C’est là que Frère Marie-Albéric passa six années, au cours desquelles s’affirme la vocation la plus exceptionnelle, en nos temps, et qui devait l’entraîner dans les plus dures solitudes du monde. Au début de 1897, l’heure allait venir, pour lui, de renouveler ses vœux de trappiste. Ils ne seront pas renouvelés. Frère Marie-Albéric vient à Rome, il demande conseil, il désire mener la vie d’ermite. Qui va le comprendre ? Qui va le soutenir ? Le chapitre général de son ordre, qui sait cependant quel religieux exemplaire et aimé il va perdre, ne cherche pas à le retenir.
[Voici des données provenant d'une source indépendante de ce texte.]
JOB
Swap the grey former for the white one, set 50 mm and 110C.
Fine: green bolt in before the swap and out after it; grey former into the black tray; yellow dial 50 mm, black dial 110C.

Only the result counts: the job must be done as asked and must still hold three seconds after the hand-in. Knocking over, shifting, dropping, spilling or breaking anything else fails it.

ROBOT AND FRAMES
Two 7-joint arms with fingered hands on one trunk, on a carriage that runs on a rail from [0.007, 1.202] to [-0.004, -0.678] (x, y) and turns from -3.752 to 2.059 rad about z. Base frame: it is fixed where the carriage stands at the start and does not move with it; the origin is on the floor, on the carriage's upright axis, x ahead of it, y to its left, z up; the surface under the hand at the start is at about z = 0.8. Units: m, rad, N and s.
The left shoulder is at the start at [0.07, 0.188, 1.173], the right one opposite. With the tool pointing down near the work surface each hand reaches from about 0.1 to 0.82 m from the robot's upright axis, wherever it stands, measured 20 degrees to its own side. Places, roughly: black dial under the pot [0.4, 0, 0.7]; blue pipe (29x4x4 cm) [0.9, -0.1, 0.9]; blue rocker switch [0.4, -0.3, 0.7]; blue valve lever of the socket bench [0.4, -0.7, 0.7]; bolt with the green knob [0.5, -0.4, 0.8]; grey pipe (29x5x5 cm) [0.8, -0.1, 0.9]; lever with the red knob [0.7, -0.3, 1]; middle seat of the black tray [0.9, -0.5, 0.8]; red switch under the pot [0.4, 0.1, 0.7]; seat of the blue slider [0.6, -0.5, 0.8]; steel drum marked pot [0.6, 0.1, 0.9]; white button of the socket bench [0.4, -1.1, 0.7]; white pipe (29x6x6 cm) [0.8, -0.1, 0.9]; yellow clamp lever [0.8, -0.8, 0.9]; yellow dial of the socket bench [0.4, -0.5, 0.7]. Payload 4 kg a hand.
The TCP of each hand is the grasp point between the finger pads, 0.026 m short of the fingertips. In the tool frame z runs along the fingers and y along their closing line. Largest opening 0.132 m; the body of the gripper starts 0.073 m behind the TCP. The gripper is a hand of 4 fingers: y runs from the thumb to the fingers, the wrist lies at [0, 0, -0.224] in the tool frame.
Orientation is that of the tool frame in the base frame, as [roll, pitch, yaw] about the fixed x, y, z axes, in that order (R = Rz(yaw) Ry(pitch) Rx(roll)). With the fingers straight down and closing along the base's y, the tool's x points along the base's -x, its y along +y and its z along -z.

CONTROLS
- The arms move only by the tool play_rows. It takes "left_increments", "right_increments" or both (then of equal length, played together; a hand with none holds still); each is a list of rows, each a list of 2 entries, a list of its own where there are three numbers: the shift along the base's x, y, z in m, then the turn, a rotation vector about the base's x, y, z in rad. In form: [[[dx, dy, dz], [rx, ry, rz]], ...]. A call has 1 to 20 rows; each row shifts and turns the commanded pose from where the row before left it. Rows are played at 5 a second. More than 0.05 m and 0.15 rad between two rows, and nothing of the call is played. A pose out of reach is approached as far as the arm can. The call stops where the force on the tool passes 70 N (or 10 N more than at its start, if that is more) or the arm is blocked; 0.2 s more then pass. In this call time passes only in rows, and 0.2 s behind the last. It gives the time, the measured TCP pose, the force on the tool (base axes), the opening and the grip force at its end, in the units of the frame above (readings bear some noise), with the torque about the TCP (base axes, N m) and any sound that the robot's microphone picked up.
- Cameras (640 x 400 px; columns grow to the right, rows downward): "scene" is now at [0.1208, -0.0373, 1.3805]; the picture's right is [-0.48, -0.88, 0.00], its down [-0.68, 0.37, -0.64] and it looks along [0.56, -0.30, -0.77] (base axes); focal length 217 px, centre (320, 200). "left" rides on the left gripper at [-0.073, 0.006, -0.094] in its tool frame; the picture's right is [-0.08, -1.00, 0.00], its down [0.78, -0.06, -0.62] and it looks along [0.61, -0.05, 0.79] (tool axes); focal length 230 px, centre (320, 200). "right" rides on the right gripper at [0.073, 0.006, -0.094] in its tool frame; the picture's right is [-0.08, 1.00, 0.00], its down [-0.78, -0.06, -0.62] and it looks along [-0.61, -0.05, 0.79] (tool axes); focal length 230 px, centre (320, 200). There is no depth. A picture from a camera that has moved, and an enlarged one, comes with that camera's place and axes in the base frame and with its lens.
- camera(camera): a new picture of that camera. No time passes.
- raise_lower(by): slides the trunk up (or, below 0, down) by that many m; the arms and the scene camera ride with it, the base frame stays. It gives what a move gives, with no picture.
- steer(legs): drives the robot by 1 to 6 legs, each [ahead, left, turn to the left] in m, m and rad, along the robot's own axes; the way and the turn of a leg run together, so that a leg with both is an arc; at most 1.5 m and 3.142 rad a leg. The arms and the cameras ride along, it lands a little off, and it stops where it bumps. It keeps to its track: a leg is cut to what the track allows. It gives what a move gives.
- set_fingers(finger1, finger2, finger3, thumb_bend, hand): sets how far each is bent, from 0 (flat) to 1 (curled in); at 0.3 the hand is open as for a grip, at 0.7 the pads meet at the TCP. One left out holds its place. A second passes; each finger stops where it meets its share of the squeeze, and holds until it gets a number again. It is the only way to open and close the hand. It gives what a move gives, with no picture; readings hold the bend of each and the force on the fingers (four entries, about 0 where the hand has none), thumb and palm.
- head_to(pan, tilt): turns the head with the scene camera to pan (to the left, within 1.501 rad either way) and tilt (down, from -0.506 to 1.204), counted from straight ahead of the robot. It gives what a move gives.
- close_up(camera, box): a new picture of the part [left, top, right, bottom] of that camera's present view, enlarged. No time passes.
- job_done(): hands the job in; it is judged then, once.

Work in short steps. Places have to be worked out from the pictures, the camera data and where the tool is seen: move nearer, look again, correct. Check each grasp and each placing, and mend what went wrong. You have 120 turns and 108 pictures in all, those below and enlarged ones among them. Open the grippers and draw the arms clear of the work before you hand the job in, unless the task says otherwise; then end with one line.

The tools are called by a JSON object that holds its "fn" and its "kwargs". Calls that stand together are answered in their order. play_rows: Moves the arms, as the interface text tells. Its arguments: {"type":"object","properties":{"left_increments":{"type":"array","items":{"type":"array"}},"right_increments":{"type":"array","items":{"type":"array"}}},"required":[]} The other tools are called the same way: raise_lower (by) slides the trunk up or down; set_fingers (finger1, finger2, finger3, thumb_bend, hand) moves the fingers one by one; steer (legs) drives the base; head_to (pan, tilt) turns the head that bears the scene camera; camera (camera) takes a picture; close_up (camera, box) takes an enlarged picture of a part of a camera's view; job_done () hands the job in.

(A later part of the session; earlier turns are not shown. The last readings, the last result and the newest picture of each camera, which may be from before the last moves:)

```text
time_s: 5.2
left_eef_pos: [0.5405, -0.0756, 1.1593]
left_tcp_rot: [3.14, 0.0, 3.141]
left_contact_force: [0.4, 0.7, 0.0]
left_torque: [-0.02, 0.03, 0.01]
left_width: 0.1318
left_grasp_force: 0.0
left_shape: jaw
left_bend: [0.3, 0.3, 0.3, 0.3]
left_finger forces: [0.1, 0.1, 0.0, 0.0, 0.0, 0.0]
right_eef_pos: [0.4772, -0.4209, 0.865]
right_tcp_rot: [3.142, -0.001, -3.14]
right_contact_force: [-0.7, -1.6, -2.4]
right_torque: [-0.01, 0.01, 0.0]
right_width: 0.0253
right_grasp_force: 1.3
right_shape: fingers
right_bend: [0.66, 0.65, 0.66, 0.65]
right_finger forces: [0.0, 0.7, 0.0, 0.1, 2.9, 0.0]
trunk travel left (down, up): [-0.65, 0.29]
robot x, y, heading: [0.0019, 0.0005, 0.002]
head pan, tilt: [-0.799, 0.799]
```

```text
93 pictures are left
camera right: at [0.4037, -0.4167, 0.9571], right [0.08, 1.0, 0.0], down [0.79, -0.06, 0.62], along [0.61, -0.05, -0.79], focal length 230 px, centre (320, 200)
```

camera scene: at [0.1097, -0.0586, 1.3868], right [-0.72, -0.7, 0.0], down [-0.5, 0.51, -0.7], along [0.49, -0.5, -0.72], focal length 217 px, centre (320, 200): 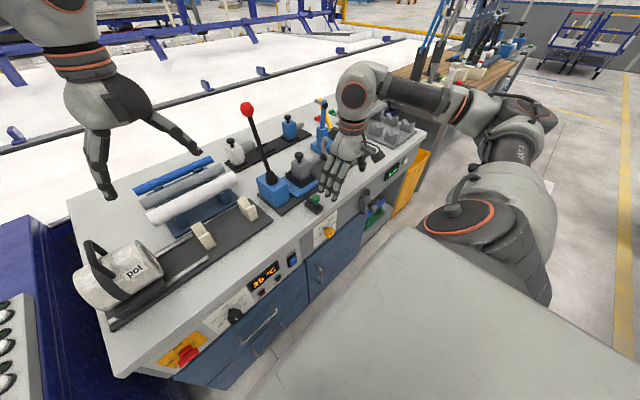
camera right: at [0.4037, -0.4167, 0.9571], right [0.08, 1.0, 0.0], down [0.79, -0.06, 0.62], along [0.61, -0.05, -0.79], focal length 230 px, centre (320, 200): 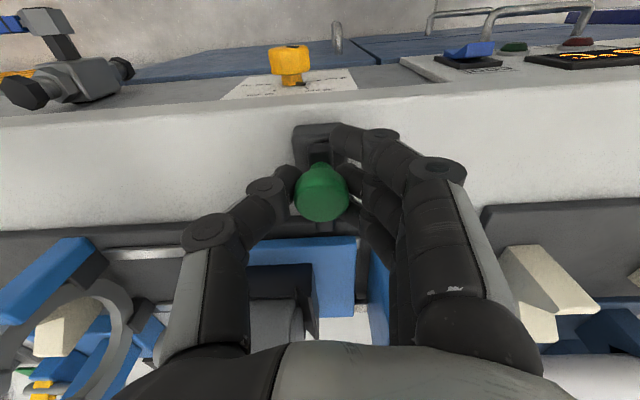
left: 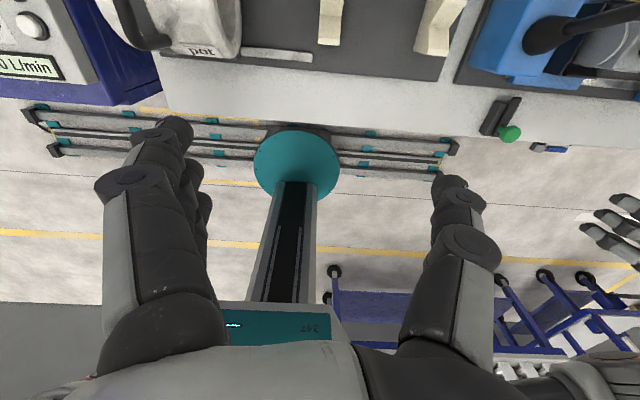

A l’unanimité, ces vieux trappistes reconnaissent une destinée, là où tant d’autres hommes, moins habitués à lire les âmes, eussent dit sans doute : caprice et esprit de changement. Dans les derniers jours de février, Charles de Foucauld repart pour la Terre Sainte. Il s’établit dans une cabane, hors des murs de clôture d’un couvent de Clarisses, à Nazareth ; il y devient, comme il dit, serviteur, jardinier, commissionnaire, et vit de la sorte environ trois années.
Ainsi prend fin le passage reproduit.